**EXERCISE TASK:** Check each line of the entries below for the string "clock" and state how many lines have it, with no other text.

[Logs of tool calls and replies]
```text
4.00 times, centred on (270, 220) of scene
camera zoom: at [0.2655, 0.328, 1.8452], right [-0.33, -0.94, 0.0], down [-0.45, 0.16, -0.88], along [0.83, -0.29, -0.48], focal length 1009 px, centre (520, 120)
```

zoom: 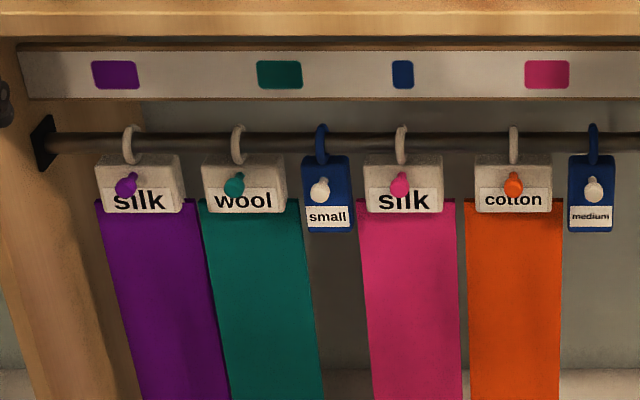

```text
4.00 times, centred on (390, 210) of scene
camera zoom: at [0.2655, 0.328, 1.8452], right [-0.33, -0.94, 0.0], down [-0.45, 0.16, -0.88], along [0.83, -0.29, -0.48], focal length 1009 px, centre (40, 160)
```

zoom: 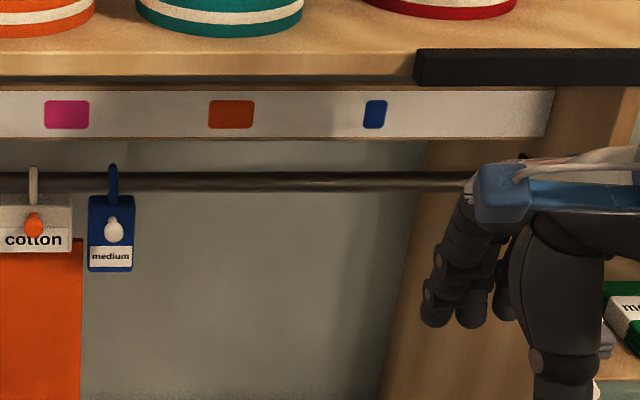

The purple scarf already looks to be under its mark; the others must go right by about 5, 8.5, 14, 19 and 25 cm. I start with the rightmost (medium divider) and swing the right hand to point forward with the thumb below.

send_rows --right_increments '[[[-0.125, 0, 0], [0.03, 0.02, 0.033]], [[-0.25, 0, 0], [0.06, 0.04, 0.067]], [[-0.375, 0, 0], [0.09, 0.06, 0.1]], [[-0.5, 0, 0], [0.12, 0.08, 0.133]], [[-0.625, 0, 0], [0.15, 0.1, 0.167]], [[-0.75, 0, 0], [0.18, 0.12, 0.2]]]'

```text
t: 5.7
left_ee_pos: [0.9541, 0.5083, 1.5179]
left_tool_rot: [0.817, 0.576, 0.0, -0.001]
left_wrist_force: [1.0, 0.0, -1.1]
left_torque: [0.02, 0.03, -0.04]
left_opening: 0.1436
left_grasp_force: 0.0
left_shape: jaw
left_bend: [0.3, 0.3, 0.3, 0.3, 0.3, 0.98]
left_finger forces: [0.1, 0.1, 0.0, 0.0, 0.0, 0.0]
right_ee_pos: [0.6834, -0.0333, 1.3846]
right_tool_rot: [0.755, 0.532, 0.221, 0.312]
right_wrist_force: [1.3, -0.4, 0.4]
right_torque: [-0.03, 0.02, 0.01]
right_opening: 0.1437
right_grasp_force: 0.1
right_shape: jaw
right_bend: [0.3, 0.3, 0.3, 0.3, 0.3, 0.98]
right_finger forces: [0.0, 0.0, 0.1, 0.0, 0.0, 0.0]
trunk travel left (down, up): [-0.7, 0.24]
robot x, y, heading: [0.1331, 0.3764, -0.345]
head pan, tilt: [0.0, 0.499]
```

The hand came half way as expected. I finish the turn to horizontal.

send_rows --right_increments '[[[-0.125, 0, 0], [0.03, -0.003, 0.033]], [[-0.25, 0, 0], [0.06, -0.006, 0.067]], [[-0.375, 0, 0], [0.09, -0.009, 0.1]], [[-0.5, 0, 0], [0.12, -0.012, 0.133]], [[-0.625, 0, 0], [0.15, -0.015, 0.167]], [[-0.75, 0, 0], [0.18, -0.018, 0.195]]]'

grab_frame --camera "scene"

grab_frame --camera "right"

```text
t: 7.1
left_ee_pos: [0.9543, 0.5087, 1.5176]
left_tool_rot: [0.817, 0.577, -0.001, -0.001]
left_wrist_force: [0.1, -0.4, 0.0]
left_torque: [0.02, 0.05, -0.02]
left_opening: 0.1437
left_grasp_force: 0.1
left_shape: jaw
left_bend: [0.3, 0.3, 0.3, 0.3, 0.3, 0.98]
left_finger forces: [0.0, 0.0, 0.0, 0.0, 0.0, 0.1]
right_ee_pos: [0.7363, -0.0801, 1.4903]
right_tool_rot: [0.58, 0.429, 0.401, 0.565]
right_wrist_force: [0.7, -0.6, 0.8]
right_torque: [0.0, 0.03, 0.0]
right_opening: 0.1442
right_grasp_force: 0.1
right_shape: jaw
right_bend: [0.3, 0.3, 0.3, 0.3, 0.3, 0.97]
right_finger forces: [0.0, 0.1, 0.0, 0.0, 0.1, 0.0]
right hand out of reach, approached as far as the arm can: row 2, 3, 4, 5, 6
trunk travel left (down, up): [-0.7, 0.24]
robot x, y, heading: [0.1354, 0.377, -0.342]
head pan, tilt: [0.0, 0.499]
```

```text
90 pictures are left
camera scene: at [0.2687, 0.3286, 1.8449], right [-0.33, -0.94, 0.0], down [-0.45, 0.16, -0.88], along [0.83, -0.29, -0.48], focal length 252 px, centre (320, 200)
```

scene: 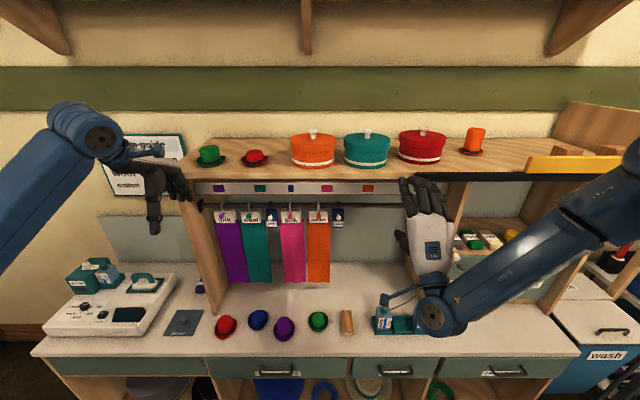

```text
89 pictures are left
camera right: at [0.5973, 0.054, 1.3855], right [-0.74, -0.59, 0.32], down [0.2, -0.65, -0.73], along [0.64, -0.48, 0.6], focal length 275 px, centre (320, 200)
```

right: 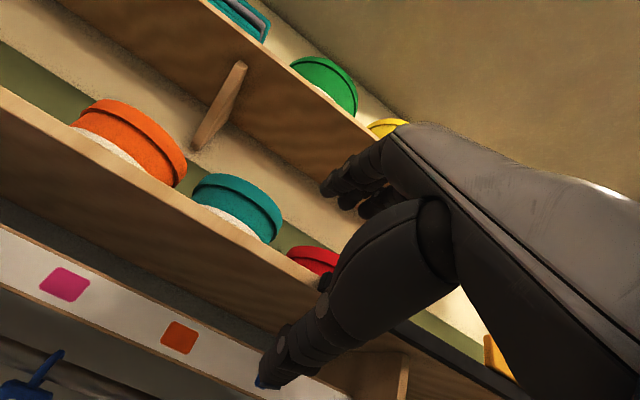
* * *
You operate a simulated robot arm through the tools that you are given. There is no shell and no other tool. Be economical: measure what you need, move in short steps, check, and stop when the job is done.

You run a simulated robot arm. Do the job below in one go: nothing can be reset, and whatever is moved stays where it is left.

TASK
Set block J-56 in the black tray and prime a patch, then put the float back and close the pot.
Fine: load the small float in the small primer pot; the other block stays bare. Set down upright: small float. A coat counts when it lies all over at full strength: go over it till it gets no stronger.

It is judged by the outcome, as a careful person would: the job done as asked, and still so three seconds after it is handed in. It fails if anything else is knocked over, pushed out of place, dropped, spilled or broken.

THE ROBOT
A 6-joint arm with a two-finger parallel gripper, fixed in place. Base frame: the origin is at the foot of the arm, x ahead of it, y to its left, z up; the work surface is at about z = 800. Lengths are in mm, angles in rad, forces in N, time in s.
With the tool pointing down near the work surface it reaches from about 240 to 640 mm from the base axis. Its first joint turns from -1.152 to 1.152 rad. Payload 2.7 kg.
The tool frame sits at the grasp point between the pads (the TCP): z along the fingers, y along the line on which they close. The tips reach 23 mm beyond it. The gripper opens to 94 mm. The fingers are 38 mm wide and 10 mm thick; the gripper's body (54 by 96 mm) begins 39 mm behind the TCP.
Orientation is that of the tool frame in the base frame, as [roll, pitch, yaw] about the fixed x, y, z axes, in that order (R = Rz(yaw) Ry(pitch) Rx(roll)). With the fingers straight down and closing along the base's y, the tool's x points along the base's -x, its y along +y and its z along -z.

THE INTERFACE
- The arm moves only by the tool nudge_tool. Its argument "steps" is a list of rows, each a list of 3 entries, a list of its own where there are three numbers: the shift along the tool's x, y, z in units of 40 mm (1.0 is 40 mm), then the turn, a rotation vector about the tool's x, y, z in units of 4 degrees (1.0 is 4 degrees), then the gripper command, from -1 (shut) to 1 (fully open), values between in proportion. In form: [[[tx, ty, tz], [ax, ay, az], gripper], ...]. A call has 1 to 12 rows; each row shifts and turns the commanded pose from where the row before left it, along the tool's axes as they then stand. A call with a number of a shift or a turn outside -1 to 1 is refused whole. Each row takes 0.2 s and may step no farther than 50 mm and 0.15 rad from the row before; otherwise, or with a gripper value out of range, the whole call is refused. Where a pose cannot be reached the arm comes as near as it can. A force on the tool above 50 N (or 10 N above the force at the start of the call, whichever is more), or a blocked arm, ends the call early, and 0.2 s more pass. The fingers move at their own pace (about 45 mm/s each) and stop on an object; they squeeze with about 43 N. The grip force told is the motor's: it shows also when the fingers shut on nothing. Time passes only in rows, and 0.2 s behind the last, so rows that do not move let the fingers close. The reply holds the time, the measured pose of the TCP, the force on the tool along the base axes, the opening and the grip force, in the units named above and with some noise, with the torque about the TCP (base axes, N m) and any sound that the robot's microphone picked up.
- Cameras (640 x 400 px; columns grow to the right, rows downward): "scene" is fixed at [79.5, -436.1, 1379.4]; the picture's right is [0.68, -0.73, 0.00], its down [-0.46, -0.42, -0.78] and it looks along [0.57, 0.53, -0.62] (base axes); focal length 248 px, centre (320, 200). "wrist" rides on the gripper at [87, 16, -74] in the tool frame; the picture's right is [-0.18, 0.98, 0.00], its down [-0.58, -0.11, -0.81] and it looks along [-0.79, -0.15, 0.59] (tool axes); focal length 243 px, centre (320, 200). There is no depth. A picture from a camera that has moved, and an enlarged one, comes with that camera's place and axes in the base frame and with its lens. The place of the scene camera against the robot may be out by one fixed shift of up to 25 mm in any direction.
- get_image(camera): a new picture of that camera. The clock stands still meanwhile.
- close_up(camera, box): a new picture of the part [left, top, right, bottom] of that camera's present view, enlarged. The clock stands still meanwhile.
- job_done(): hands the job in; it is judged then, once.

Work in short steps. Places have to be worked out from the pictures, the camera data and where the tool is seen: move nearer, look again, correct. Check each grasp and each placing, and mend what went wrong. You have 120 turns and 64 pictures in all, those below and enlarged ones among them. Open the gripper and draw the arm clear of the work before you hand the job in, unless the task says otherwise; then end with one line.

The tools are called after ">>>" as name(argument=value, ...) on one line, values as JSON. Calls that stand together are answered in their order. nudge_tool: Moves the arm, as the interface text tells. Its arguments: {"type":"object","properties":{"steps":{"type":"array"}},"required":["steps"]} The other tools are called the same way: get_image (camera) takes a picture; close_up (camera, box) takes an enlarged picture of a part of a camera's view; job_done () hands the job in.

**REPLY TO THE TASK:** 2